Learn how to identify and manage compassion fatigueElicia Lin
We’ve been through a lot over the past two years. Although we are likely relieved at some of the return to ‘normality’ that we’ve experienced this year, many of us are noticing that there’s still a haze of fatigue hanging over us. Perhaps the level of emotional capacity that we used to have just hasn’t returned. We’ve also heard people comment on their experience of a dulled response to troubling news, such as the floods in QLD/NSW, the war on Ukraine, or more personal crises or stressors. This edition of The Ascent discusses compassion fatigue, to make sense of this desensitised experience.
What is compassion fatigue?
Compassion fatigue is the physical, emotional and spiritual exhaustion that comes from working in giving and caring roles. It is a common experience for health care providers; the sense that you have nothing left to give to your clients or patients (or friends and family), that it’s hard to connect with them, or that you’re not feeling as empathic or intrigued about your work as usual. It’s not necessarily that you don’t care anymore, but more your emotional cup has reached capacity, and there’s little room to move. Working in mental health requires a lot of us – our thoughts, our efforts, energy, and our care… and there’s only so much one can give, and take on, before our internal limits are reached.
Symptoms of compassion fatigue
Compassion fatigue may feel like burnout or even vicarious trauma, and indeed does share some of the same symptoms, but its cause and management are different. Burnout relates more to the external environment (i.e., too much work, too little time, too few resources). Compassion fatigue need not follow a particularly traumatising or distressing experience, though it may in some circumstances. Compassion fatigue is really about the (im)balance of our incoming and outgoing emotional and psychological energy.
When our emotional cup is maxed out, we find ways to cope and interact with others using as little emotional effort as possible. Detachment, numbing, becoming very task-focused and moving quickly or with less consideration during client or patient interactions requires less of us. Whilst this numbing is protective (of us) to a degree, it has implications for our mental, physical, and social wellbeing, and work outcomes. We may show more irritability or less objectivity. We may still have great, thoughtful ideas but just cannot build up the energy to implement those plans. Things that would usually cause an emotional response fail to drum up more than a passing “huh. That’s sad…”, or a “yep, whatever is fine”.

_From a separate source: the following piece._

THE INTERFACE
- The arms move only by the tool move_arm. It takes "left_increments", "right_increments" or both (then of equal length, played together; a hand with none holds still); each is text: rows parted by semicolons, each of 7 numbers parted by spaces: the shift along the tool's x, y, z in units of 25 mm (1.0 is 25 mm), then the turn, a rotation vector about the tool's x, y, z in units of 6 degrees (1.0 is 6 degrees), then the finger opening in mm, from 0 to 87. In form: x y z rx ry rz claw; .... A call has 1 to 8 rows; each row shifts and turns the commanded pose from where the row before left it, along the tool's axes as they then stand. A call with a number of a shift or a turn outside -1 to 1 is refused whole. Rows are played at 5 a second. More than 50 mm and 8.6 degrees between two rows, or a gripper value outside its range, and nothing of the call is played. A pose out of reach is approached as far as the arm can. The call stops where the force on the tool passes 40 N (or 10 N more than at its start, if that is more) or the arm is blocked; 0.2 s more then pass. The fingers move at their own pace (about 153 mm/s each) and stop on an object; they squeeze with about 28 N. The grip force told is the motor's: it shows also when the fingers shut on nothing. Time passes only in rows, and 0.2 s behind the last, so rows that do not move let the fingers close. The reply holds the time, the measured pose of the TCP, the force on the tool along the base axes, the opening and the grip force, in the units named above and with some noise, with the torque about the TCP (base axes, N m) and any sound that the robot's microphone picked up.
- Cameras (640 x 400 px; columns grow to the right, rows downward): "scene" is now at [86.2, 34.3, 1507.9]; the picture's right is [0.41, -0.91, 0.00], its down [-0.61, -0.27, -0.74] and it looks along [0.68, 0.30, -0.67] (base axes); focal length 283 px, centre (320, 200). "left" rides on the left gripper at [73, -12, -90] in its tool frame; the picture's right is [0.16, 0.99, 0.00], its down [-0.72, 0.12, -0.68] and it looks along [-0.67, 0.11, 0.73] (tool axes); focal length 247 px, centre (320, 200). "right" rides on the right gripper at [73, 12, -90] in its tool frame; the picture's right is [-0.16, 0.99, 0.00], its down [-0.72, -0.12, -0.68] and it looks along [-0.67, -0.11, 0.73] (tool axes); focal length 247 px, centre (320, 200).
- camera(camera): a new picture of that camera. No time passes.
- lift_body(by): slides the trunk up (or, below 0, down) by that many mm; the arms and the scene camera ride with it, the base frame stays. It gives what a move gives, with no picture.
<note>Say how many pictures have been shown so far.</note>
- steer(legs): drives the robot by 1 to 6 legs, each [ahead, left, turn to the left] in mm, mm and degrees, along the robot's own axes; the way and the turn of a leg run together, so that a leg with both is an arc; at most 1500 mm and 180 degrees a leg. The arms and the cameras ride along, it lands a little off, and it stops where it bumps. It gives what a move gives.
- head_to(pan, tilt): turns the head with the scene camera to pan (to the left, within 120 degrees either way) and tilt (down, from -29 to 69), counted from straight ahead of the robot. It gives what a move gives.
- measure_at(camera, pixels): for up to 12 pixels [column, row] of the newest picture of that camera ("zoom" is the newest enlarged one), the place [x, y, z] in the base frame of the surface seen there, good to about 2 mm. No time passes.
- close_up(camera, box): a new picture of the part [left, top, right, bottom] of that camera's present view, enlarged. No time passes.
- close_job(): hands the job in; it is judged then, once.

Managing compassion fatigue
Compassion fatigue is not a new concept – 18th century philosopher Immanuel Kant expressed concern of how one’s “exposure and sensitivity to others’ suffering (or of engagement and action to relieve it” may create numbing in us. Early editions of the Diagnostic and Statistical Manual of Mental Disorder (DSM; the text used to outline mental health diagnoses) referenced the potential toll of ‘knowing others’. Studies have shown that stress, anxiety and uncertainty can reduce our levels of empathy. When there’s multiple demands on our emotional resources (from our patients, families, friends, communities suffering from COVID or the floods, the invasion in Ukraine…and endless news cycles about these events), it’s no wonder we may be feeling like we have little left in the tank.
To regain some space for compassion:
- Be wary of giving too much in one place or in one go – support your emotional endurance by monitoring the degree to which you give your attention and energy. Notice if you’re too invested in an outcomes (maybe you can’t get it off your mind when you leave work), or in a ‘rescuer’ mode, or you’ve returned to doom-scrolling. Share your observations with colleagues or supervisors, review professional boundaries, and be mindful about your social media and news exposure.
- Titrate your emotional cup. We all have a finite emotional capacity and an individualised map of what takes from, and fills, our cup. Take some time to consciously explore what helps you feel revitalised, soothed, re-energised and build these things into your weekly or monthly routine. The trick is to allow for gradual and regular tips from the cup to keep yourself feeling balanced.
- Allow yourself to step out of the helper, or rescuer, mode every now and again. Like our emotional limit, we all have emotional needs. As healthcare workers we often prioritise others’ needs and overlook how important it is for us to be tended to as well. Give yourself permission to ask for a hug, a favourite meal, five minutes to yourself, a shoulder to cry on or an ear to talk to.
- Review your self-care routines and allow your mental and emotional selves to benefit from your physical selves being okay, well-nourished and healthy.